-- Start MATERIAL FOR THIS TASK --

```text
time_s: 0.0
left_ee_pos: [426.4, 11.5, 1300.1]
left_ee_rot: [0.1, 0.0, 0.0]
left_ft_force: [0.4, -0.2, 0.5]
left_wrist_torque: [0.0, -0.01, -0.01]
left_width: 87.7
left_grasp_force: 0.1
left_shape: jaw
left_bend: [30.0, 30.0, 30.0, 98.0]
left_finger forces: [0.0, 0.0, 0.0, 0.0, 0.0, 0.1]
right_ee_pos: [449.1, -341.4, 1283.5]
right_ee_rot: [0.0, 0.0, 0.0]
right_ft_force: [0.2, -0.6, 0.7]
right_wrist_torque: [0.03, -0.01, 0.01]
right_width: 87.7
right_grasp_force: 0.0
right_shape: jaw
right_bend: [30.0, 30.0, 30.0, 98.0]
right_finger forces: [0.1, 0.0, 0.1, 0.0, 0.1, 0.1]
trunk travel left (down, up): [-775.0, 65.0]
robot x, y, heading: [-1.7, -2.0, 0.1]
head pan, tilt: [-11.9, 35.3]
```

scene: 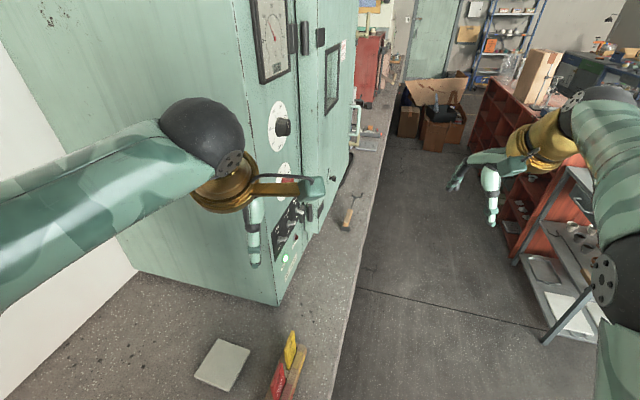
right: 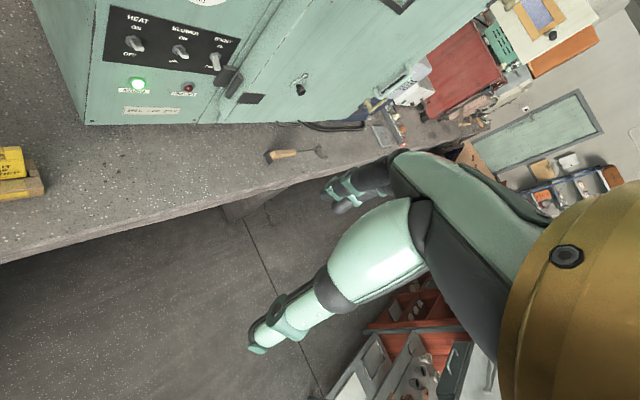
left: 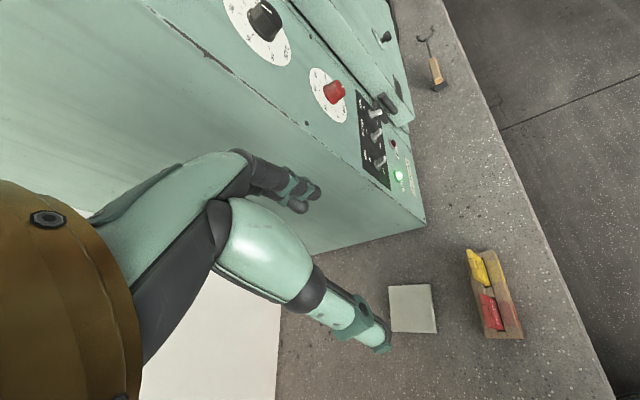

-- End MATERIAL FOR THIS TASK --
-- Start MATERIAL FOR THIS TASK --

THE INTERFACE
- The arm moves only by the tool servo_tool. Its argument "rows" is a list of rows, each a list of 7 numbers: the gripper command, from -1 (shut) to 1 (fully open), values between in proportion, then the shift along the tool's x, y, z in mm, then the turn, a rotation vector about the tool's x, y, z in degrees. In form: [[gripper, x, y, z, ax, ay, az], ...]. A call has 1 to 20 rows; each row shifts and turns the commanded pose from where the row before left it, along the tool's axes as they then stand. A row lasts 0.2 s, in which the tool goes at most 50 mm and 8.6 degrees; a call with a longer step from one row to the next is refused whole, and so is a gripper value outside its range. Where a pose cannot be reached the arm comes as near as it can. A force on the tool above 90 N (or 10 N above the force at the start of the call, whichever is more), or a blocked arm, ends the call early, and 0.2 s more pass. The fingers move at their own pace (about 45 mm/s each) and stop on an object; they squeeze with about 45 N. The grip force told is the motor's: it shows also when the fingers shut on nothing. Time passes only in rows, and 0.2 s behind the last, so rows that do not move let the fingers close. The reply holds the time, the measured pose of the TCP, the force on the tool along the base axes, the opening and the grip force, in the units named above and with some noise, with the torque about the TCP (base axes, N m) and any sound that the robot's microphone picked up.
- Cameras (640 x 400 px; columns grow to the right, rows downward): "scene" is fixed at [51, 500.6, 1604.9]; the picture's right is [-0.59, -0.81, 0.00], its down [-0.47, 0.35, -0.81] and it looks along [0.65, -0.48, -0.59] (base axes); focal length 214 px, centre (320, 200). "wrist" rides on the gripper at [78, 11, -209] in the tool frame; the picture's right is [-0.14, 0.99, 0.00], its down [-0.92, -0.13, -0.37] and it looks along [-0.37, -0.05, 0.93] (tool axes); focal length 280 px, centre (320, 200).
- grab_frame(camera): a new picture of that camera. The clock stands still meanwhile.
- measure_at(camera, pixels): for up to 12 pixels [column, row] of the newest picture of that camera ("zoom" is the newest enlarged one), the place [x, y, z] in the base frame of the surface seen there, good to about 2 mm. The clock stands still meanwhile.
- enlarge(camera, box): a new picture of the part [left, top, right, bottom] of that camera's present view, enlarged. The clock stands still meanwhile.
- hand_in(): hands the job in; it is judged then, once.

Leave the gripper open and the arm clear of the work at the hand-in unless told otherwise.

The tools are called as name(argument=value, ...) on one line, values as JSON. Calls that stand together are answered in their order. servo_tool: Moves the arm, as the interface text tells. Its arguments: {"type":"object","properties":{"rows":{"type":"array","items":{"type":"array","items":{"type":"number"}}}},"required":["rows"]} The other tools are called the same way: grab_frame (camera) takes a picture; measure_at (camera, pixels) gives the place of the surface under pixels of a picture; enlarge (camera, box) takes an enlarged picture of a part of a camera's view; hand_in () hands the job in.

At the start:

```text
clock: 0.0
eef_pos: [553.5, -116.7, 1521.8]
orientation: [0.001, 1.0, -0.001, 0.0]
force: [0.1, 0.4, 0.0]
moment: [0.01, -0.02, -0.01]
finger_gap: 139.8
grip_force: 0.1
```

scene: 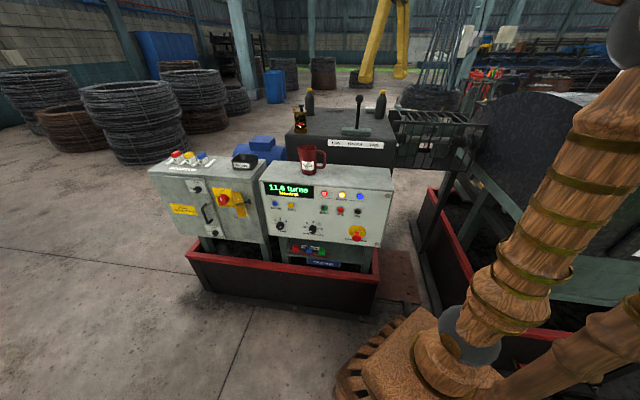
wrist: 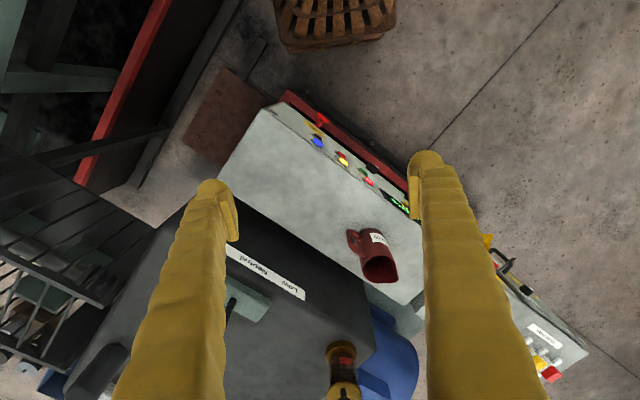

-- End MATERIAL FOR THIS TASK --
-- Start MATERIAL FOR THIS TASK --

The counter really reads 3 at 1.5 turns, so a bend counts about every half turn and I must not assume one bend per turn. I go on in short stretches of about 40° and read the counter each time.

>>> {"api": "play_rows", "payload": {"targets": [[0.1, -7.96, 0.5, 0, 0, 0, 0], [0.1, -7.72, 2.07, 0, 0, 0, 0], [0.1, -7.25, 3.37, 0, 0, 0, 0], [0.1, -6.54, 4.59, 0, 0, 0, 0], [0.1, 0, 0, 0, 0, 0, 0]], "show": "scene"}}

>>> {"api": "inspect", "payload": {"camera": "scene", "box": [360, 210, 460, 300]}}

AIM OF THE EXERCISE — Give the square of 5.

-- End MATERIAL FOR THIS TASK --

AIM OF THE EXERCISE — Report each line in the preceding entries that holds the string "forces".

WORKED ANSWER —
left_finger forces: [0.0, 0.0, 0.0, 0.0, 0.0, 0.1]
right_finger forces: [0.1, 0.0, 0.1, 0.0, 0.1, 0.1]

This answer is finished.